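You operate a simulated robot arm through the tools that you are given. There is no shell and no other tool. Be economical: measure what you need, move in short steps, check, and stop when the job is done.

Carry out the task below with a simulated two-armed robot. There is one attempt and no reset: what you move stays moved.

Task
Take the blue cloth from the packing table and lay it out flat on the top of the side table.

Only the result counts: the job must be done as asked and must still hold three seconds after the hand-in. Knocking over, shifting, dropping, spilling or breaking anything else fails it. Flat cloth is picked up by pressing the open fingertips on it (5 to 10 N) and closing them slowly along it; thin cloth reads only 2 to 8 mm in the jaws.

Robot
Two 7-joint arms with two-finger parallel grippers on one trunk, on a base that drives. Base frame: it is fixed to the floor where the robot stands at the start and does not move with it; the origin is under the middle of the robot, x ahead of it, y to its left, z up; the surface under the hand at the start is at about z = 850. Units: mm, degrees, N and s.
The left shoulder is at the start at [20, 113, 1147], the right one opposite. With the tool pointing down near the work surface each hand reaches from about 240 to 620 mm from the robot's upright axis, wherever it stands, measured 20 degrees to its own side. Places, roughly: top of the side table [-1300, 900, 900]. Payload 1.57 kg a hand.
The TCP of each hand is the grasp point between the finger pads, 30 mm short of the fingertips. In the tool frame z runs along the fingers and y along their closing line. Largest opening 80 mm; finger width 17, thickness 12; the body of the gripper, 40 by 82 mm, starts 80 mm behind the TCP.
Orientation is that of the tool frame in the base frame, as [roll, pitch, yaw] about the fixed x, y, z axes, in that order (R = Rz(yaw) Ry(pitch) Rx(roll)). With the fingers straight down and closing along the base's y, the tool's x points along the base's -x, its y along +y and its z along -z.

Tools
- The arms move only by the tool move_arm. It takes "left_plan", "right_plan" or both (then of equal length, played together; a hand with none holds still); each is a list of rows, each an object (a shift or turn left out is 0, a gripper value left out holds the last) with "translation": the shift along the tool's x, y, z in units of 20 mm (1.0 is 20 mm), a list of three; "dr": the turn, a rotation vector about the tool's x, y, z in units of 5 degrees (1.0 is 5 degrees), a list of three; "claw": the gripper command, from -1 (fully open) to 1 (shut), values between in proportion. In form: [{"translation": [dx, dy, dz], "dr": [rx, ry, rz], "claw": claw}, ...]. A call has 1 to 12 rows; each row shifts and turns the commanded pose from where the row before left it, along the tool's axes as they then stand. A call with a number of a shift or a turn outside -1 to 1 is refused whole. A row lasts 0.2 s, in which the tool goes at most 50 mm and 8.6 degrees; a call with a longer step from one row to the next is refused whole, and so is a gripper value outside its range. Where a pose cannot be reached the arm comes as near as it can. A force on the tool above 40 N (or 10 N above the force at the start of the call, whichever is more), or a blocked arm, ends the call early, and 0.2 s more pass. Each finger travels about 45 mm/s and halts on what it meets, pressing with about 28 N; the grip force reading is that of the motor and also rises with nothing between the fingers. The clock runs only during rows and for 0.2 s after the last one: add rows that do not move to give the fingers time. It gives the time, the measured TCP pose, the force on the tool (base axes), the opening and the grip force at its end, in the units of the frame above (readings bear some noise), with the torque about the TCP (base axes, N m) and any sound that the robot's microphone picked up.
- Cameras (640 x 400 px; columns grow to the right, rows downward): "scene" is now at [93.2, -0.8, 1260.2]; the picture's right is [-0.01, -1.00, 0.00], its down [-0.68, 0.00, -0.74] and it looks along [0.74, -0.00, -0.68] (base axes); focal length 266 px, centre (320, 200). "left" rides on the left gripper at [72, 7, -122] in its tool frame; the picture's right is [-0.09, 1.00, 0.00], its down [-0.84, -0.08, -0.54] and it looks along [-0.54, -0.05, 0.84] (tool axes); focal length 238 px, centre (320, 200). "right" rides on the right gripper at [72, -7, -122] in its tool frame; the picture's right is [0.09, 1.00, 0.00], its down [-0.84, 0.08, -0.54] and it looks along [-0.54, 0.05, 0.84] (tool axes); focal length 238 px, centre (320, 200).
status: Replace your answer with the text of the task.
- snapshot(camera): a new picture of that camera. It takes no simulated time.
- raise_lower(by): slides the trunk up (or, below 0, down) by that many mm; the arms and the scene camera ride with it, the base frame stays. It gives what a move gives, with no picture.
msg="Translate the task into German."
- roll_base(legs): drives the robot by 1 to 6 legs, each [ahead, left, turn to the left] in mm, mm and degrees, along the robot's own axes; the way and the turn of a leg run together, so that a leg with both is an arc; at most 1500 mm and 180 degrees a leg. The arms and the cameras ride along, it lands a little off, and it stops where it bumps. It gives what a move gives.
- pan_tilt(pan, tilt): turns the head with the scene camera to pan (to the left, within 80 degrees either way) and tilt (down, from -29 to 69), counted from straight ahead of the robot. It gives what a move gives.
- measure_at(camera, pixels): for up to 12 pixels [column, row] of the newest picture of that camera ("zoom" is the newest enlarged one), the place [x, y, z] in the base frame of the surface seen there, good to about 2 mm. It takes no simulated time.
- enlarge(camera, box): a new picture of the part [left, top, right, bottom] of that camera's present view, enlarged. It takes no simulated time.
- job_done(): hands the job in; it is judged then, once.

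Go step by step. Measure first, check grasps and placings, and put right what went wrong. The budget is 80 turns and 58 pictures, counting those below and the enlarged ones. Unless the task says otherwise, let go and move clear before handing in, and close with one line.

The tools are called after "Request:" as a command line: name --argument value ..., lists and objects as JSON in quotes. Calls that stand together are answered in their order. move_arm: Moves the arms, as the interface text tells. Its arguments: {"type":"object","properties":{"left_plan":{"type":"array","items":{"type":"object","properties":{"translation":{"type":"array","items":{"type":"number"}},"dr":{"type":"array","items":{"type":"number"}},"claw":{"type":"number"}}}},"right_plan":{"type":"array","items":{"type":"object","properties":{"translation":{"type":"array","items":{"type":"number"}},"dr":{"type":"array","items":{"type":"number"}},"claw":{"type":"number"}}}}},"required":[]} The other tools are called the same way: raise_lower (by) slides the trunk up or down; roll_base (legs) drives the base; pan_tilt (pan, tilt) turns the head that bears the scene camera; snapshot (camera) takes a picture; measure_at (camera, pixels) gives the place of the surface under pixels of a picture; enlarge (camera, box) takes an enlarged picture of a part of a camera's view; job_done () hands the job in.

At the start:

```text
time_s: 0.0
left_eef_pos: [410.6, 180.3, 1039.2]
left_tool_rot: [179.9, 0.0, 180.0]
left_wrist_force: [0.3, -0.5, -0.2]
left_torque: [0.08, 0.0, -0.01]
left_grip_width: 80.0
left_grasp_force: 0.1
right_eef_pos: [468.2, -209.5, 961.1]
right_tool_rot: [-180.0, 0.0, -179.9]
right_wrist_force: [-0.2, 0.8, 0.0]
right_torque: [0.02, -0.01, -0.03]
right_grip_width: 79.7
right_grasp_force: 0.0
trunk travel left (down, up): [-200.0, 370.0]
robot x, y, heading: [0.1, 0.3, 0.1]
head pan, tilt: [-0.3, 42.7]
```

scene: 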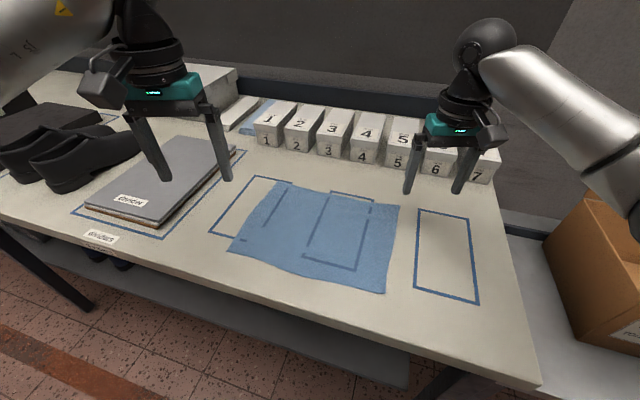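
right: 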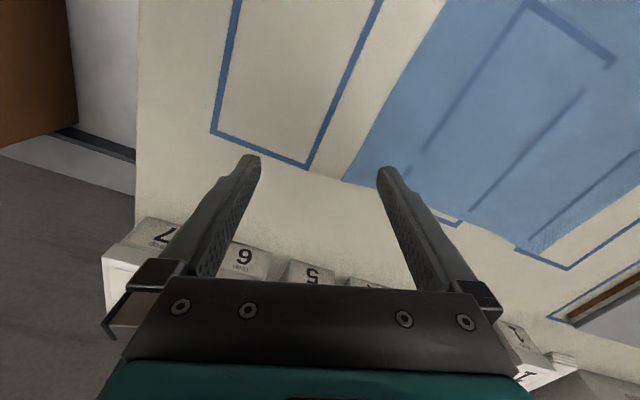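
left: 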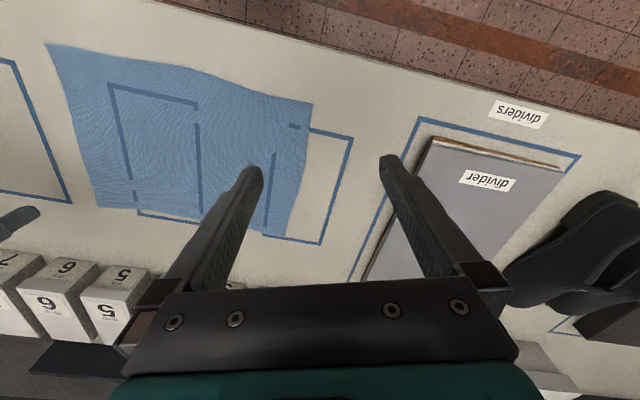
=======
- _WHAT YOU HAVE TO DO_: Extract exactly the run of lines beginning at the line with "- job_done(): hands" and ending at the line with "Go step by step.", including both ends and nothing beyond them. The answer is a numbered list with one line in each place and no blank lines.

- _WRITTEN ANSWER_:
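1. - job_done(): hands the job in; it is judged then, once.
2. Go step by step. Measure first, check grasps and placings, and put right what went wrong. The budget is 80 turns and 58 pictures, counting those below and the enlarged ones. Unless the task says otherwise, let go and move clear before handing in, and close with one line.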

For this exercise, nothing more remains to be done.